Theatre night was the brainchild of Cambridge, Minn., attorney Mark Benjamin, who used his moment in the spotlight to issue a dramatic challenge.

"The Minnesota Department of Health is not on the right side of the law, we are," said Benjamin. "So I am putting out a public challenge to the Minnesota Department of Health as of today that I will drive down in my little Geo Metro to St. Paul or wherever they want to have this, and we will both participate in a live, unscripted television debate. And we will hash this out once and for all as to whether or not this is legal."

Benjamin said that until the law is rewritten or he hears directly from the state attorney general on whether it is legal, he will continue helping bar owners organize their own theatre nights.

But State Sen. Kathy Sheran, DFL-Mankato, who helped write the Freedom to Breathe Act, said the language of the law is already clear enough.

"The discussion about changing the law is, in this environment, only suggests that the problem is the law. The problem is not the law. The problem is the theatrical performances that are in violation of the law, and it is a law that is about protecting the public's health," said Sheran.

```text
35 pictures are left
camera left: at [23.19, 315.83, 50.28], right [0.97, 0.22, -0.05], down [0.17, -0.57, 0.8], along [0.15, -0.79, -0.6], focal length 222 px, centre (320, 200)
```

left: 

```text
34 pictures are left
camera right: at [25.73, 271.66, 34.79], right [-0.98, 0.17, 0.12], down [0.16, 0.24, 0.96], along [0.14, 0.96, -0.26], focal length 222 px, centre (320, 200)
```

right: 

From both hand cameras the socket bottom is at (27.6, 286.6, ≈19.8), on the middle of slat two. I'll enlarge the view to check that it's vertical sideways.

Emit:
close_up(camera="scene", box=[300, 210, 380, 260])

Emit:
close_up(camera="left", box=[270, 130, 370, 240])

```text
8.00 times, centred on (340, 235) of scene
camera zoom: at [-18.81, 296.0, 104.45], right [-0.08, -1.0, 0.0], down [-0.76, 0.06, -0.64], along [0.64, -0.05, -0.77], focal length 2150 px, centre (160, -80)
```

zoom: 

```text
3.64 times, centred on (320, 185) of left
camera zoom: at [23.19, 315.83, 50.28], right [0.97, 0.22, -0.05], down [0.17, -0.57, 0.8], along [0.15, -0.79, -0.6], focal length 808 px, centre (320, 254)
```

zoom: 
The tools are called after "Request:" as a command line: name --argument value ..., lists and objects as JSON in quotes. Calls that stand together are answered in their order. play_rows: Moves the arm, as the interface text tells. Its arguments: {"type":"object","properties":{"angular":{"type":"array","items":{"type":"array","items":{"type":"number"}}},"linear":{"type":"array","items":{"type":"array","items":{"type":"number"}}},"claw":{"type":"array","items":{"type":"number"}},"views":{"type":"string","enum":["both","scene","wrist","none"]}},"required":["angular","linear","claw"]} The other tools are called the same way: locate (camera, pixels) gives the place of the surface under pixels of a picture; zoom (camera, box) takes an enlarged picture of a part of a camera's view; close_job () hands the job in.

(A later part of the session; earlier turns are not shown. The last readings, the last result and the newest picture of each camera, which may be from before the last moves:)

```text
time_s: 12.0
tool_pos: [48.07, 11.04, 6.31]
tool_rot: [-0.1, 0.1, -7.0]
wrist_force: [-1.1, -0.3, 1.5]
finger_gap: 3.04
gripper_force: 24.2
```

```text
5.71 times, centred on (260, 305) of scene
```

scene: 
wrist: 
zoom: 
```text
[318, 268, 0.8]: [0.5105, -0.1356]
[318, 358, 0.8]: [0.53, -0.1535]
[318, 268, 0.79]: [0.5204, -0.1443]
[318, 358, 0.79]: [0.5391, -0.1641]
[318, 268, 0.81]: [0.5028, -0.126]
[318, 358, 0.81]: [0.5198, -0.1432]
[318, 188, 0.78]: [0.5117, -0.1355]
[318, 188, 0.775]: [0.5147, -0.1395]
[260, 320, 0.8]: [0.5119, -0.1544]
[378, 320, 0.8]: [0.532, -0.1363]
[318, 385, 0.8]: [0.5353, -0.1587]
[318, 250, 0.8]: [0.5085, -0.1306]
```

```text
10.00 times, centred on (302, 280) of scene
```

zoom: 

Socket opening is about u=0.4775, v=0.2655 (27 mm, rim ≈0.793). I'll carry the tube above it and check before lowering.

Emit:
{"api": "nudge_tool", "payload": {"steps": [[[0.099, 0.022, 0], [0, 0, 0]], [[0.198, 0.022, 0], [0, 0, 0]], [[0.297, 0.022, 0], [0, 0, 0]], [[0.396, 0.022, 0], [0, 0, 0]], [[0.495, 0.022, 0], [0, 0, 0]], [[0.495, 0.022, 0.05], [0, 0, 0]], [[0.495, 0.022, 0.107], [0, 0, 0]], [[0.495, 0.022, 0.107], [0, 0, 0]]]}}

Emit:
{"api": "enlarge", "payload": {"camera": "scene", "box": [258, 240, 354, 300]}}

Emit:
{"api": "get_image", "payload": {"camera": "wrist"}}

Sheran said bar owners who violate the law could lose their licenses, which she said, carry obligations to protect the public health.

Health officials are refusing to release the legal advice they received on the ban from the Attorney General. The Attorney General's office will only say the department's actions are not inconsistent with that advice.

Barnacles Resort in Aitkin was the first bar in the state to hold theatre night.

Co-owner Sheila Kromer called the health department's recent announcement a scare tactic, and said she does not plan to stop now. She said she is still convinced theatre night is legal.

"You know, we are working within the guidelines of the law. I've never done anything illegal in my entire life and I'm not going to start now," Kromer said.

Kromer said she was inspired to hold theatre night after doing the bar's taxes. That's when she saw in black and white how much business she's lost since October, when the smoking ban went into effect.

She said sales were down more than 26 percent in January.

Kromer said just holding theatre night twice a week has been a big help to her family, and she's hoping that all the attention generated by theatre night will convince the state to rewrite the law.

"There is a compromise that could get made here," Kromer said. "We are just asking the legislature to please, open up the law. Let us have a smoke room. Non-smokers wouldn't go in there. Is it so hard to do something like that, so we could be warm and not freeze?"

Kromer said even her non-smoking customers are happy about theatre night, because they feel the state has overstepped its bounds.

But health department officials say bars have an obligation to protect the health of customers and employees.

The ban allows the department to levy fines, but officials said they first plan to educate bar owners about the law before imposing penalties.

Ultimately, it appears the last scene of this drama may be played out in a courtroom.